UIS opens training center for DCFS

Attacking child advocacy issues one class at a time

Residential Simulation Lab participants can remotely watch the activities that take place in the lab.


In Illinois, advocates for child safety and welfare have been working to find innovative approaches to lower the rate of child abuse. The University of Illinois Springfield has found one.

The first statewide simulation lab for child abuse and neglect opened last week at the University of Illinois Springfield, helping new investigators learn how to pinpoint abuse.

In an interview with Illinois Times, George Sheldon, director of the Illinois Department of Children and Family Services, discussed the drawbacks of not having experiential training prior to this program.  

“One of the shortcomings of DCFS has been providing ongoing experiential training,” said Sheldon. “From my experience, 50 percent of cases involving a child who was allegedly abused get returned from administrative judges. This is due to investigators not asking the right questions.”

On Feb. 1, the University of Illinois Springfield opened the first Residential Simulation Lab (RSL) in Illinois to be used as a training site for state-certified DCFS investigators. Located on West Lake Shore Drive, at the entrance to the UIS campus, the house offers an innovative approach for investigators in training to practice real-life encounters and build their confidence before they enter the field.

In November 2015, Dr. Betsy Goulet, the child advocacy studies (CAST) coordinator at UIS and other administrators from the university held a fundraiser to promote the Residential Simulation Lab. On Feb. 3, the first group of investigators entered the lab, participating in their first simulation. In the lab, there are cameras in every room allowing participants awaiting their turn to see what is going on as each simulation takes place.

Participant feedback from the initial simulation was positive and left the impression that the participants were ready for more training in the future.
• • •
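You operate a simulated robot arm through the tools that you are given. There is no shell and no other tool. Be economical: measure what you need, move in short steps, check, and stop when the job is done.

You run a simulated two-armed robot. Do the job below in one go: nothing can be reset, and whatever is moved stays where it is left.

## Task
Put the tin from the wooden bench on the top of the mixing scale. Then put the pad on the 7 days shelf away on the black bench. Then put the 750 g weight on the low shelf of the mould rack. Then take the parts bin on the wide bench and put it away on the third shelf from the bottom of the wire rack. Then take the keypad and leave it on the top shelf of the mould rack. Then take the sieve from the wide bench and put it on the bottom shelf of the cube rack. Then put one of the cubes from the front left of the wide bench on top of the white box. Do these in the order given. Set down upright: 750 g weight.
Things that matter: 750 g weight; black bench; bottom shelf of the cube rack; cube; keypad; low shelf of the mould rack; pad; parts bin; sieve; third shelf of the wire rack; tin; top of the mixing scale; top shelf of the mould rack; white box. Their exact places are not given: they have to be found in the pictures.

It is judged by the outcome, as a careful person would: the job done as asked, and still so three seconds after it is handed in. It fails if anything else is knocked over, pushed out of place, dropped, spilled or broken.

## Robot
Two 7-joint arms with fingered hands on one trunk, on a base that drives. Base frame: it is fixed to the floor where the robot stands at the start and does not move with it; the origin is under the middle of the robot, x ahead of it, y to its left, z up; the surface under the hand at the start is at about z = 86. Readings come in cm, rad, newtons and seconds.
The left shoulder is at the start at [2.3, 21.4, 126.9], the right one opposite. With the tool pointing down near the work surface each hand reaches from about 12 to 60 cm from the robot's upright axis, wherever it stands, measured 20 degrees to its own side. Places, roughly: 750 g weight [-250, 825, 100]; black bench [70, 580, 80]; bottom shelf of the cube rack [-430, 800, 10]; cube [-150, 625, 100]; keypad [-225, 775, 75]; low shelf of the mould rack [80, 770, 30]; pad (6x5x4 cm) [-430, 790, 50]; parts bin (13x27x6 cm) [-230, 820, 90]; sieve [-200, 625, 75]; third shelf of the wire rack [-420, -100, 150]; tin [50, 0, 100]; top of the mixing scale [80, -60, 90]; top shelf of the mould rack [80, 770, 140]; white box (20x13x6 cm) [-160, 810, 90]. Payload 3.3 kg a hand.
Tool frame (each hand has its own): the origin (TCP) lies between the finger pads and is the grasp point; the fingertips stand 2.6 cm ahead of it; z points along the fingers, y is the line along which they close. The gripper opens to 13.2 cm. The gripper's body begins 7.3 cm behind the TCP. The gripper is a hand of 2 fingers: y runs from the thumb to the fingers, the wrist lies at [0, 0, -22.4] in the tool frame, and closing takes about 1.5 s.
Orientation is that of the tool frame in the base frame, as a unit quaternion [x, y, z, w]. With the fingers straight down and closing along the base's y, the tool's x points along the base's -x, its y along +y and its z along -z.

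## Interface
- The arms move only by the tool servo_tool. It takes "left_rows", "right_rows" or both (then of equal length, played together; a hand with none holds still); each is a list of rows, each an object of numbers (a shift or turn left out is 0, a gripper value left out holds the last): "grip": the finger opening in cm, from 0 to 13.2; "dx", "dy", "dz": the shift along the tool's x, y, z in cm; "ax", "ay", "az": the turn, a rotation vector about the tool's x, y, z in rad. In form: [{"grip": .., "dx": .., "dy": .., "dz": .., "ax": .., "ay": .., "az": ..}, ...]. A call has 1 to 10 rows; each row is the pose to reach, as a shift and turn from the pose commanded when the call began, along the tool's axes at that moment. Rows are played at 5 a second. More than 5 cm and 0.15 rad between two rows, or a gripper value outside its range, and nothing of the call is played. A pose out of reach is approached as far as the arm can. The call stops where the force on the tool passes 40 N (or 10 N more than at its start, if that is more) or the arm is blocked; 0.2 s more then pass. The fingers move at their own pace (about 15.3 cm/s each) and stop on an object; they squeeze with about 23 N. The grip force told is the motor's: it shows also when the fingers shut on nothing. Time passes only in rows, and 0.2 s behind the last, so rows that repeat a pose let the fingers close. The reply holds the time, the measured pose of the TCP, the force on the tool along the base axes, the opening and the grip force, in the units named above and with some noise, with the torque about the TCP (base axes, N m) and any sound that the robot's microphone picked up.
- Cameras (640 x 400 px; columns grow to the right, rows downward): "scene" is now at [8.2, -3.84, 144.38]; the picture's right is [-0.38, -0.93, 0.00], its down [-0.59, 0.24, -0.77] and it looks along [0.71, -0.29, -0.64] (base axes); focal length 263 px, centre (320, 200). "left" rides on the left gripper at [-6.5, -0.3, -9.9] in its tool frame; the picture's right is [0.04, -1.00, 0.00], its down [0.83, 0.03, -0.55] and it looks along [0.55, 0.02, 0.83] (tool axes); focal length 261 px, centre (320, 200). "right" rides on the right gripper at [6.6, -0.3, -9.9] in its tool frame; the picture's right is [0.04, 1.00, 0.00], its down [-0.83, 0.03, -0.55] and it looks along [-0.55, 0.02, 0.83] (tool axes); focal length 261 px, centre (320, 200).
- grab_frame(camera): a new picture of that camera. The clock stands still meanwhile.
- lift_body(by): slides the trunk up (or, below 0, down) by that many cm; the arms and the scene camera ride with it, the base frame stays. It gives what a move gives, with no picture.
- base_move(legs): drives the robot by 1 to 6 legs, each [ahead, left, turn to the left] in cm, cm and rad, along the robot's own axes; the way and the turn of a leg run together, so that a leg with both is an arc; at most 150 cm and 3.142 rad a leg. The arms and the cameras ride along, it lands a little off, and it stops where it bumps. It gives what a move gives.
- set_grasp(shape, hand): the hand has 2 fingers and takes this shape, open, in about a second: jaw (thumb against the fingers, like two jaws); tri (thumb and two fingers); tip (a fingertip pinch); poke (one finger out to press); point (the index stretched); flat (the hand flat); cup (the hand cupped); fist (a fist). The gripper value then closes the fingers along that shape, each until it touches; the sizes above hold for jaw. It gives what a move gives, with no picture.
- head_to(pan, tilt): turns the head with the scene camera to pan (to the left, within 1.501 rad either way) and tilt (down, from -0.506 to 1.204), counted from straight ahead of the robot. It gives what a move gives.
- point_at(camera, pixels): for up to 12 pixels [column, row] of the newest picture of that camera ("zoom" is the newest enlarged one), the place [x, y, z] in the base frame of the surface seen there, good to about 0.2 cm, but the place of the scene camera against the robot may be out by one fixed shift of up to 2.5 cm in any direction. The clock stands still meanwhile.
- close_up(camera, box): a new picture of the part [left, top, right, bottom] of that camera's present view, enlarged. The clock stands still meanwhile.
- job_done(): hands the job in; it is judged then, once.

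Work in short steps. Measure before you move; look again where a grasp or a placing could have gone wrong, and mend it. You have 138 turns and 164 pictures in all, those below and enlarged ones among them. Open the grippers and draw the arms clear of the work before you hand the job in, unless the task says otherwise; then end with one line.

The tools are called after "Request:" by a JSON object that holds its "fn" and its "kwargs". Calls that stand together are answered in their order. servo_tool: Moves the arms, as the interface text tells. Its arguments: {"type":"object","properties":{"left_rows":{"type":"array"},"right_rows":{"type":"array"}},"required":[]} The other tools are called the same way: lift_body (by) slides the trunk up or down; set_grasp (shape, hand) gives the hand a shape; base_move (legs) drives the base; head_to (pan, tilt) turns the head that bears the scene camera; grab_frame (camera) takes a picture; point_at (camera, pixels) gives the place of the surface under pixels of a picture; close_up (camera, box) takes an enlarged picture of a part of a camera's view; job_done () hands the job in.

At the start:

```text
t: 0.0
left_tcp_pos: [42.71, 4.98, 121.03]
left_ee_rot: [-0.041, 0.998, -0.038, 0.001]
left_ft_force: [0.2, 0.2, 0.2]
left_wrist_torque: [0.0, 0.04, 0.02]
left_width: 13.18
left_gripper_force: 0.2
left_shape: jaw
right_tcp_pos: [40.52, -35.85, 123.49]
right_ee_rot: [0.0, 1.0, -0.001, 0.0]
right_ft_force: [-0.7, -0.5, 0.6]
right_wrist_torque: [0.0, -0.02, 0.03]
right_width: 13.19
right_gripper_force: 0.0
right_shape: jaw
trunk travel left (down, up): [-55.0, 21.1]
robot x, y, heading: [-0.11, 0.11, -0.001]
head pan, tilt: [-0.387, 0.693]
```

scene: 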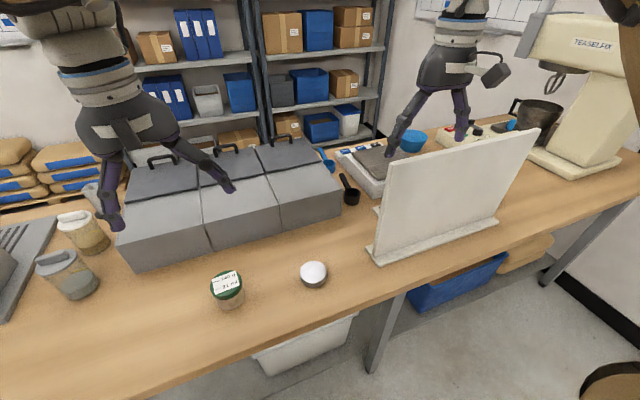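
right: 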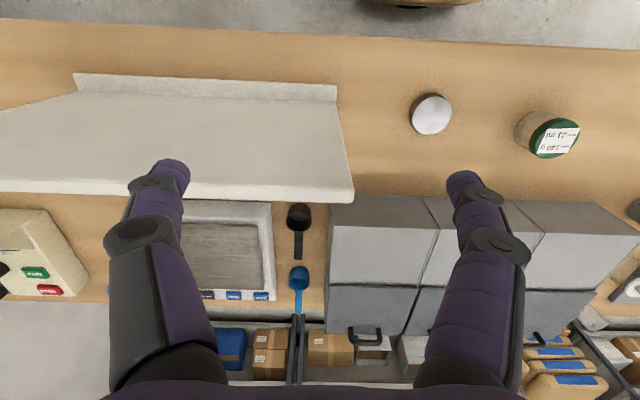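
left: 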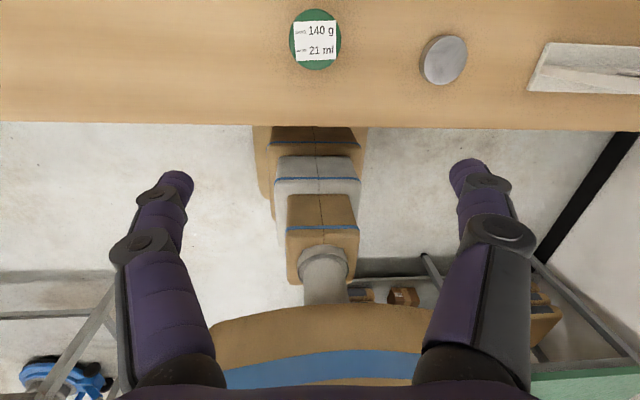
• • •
One participant said that the simulations should be incorporated into all training.

“Historically, new workers experience role-play in a classroom setting, which does not adequately prepare the worker/investigator for the resistance many encounter during the first interaction with the families served,” the participant wrote in an evaluation of the program.

In fiscal year 2014, DCFS released its annual report saying that 755 children in Sangamon County were indicated as victims of child abuse and neglect.

“I believe that we’re doing them a disservice if we don’t provide this training,” said Sheldon, the DCFS director. “I fully support what Betsy is doing at the campus.”

Goulet says the lab uses real-life scenarios to portray what the investigators may encounter in the field.

“When they walk up to that house, they don’t know what to expect, and that’s real life,” Goulet said.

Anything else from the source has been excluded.